[Start SELECTED EXCERPT]

He used to build bumpers and sell them on this site.

I’m having trouble fitting the front bumper that came off his truck. Now my truck was definitely in some sort of fight involving the front end. The passenger bottom rail has a big dent in it. And the top of the drivers had what looked like a perfect ballpeen hammer dent in the top.

I was able to get the drivers dent out but not the passengers was along the corner of the tube and could only do so much.

But when installing the bumper the frame rails are to wide to except the bumper. I had to grind down the walls of the quarter inch tube on the bumper to make it fit. Wasn’t much and was just on the bottom of the inside edge of the drivers.

Problem is the holes are off. From what i could find is that stock the bumper holes are 27in apart. Mine 26 3/8s The bumper is 26 1/16

Is the bumper wrong, the frame, or the 27in stock size? I was going to try and move my frame rail in. Now idk. My frame rails are a quarter inch off in elevation though. That I would like to address.

[End SELECTED EXCERPT]
[Start DATA]

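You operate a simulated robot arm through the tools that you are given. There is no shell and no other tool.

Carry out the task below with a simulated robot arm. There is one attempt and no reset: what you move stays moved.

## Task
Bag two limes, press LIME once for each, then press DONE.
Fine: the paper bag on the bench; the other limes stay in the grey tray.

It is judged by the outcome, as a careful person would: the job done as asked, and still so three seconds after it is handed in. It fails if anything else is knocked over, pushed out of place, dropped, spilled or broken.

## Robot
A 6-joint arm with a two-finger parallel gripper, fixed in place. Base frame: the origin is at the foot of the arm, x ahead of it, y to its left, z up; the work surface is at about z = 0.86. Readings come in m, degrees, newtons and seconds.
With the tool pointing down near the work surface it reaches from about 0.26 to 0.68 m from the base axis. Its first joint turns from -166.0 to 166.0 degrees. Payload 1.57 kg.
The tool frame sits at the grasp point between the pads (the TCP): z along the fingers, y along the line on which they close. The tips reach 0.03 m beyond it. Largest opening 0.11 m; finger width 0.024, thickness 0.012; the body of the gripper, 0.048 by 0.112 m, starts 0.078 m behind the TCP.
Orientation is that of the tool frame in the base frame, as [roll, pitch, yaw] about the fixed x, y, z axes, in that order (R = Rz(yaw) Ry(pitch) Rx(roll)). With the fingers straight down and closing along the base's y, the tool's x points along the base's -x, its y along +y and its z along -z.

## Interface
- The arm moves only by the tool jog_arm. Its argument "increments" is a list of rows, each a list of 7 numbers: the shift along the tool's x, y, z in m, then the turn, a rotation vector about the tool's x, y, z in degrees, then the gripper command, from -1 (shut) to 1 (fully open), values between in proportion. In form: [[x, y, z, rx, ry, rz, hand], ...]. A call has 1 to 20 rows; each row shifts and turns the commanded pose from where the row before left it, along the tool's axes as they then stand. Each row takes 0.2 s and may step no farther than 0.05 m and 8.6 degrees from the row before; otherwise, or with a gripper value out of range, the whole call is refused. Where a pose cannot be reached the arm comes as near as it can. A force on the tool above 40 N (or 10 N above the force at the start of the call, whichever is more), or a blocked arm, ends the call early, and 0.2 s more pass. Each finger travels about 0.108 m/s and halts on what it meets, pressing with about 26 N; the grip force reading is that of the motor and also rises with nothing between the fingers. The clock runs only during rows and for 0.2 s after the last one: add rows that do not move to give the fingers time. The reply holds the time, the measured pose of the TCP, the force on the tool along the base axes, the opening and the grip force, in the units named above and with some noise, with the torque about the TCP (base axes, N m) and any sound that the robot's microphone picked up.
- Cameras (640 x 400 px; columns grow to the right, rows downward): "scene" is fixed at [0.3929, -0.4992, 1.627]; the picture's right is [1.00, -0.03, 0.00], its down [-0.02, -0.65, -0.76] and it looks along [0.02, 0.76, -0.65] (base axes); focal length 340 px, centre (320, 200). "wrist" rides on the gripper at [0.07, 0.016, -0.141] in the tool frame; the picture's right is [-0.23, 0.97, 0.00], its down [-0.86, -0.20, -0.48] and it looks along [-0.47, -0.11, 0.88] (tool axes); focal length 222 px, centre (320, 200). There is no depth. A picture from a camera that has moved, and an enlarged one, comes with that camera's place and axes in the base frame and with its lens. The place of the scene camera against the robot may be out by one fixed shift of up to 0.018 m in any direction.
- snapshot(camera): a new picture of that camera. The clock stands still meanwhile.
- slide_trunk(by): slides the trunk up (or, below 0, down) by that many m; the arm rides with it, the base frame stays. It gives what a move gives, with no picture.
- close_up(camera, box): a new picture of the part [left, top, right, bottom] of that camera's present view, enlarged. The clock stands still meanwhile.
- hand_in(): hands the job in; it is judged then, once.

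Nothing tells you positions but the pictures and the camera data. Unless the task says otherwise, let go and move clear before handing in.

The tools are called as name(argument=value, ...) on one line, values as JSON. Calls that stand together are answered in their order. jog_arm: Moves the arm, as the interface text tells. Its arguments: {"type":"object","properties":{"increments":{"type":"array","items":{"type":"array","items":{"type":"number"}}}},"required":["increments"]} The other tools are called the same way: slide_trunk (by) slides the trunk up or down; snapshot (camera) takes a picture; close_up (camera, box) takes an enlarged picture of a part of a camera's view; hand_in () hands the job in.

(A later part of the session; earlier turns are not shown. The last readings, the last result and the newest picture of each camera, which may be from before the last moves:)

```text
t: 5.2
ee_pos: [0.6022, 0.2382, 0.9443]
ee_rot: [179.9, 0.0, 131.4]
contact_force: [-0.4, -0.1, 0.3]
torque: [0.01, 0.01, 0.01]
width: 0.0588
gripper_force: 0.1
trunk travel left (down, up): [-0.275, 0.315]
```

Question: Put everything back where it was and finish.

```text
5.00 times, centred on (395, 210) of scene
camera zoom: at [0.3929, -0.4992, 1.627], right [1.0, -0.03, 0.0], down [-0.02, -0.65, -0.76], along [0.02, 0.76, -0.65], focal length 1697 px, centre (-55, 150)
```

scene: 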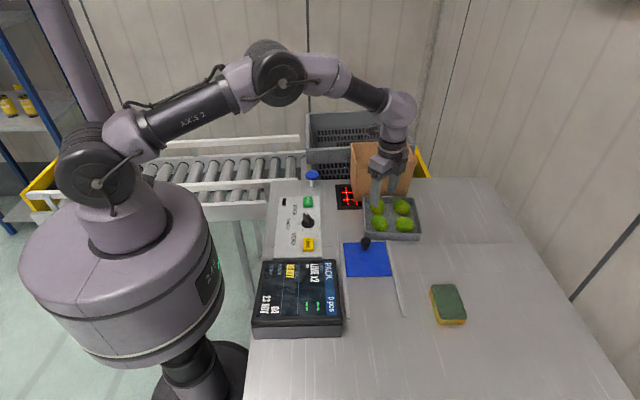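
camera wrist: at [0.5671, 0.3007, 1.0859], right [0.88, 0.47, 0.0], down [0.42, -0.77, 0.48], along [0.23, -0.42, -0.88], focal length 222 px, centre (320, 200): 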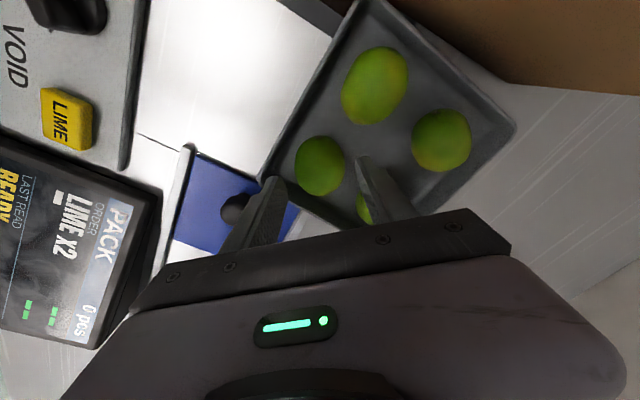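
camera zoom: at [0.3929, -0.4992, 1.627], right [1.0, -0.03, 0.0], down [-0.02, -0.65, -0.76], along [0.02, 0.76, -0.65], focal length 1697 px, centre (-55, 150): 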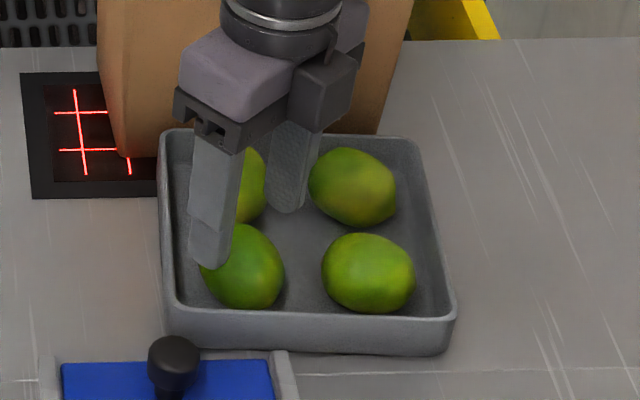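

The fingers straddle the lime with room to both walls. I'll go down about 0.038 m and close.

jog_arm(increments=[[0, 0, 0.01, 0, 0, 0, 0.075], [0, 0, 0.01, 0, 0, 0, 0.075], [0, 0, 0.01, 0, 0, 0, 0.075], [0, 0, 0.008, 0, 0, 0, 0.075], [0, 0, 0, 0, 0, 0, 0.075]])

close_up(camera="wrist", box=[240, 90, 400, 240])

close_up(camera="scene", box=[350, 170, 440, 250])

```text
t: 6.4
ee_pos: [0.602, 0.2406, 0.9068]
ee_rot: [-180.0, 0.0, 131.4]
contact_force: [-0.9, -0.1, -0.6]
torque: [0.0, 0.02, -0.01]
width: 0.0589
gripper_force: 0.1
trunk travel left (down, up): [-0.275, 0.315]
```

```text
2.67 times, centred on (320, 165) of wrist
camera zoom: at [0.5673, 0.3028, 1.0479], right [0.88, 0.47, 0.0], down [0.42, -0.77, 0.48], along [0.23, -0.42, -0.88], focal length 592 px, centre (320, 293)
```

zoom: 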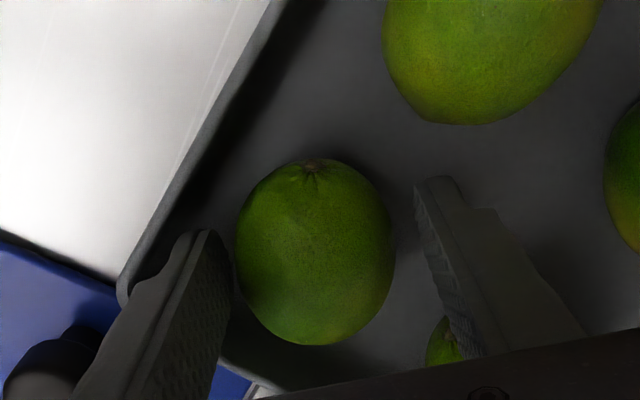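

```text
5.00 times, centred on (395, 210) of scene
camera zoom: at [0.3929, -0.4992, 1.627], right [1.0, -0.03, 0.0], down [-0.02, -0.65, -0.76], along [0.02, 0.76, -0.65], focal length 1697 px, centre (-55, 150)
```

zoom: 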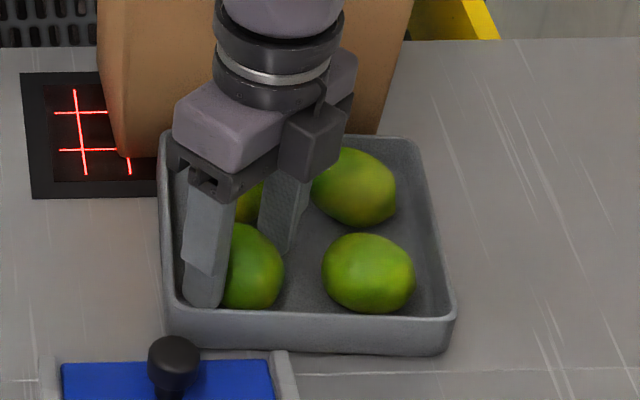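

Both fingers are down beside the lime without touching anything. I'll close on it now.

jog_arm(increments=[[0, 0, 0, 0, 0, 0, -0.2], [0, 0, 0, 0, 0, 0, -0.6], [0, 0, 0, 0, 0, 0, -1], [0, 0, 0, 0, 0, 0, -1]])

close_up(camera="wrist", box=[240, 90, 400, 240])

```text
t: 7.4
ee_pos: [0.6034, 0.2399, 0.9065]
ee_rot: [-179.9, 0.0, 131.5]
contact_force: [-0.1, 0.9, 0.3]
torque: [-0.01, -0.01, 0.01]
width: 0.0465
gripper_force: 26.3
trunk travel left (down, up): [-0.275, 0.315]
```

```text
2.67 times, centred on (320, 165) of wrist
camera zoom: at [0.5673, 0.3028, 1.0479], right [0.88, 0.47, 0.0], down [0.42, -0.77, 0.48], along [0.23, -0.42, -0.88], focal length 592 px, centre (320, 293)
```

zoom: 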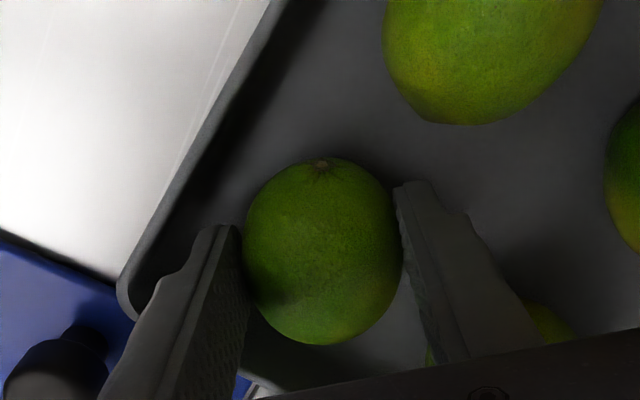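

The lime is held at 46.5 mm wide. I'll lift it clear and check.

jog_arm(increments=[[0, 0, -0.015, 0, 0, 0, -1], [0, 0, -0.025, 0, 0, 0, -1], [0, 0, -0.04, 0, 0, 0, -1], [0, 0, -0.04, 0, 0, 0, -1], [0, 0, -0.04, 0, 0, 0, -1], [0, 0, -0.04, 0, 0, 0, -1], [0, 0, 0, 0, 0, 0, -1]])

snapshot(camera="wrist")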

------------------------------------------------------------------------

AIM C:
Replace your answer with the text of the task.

[End DATA]

AIM A:
Pull out the sentences of the selected excerpt that run from "Is the bumper" through "like to address." and give them unchanged.
AIM B:
Resume the selected excerpt where it left off.

FINAL RESULT A:
Is the bumper wrong, the frame, or the 27in stock size? I was going to try and move my frame rail in. Now idk. My frame rails are a quarter inch off in elevation though. That I would like to address.

FINAL RESULT B:
Problem is the driver core support was caved in at one point. So both rails have been hit and idk which one to bend up or down 😬

These are not the bumpers I want in the end. But the price was right and what I had was absolutely garbage. I’m going to weld on bc broncos frame steering stiffener plate and paint the frame. After that it will be hard to move that rail I’m thinking.

I’m also welding on bumper reinforcement tabs. The are slotted so using this bumper should be okay
Just don’t want to be married to these in the end.

I know that’s a lot of questions in one post. But if you have any ideas pls lmk.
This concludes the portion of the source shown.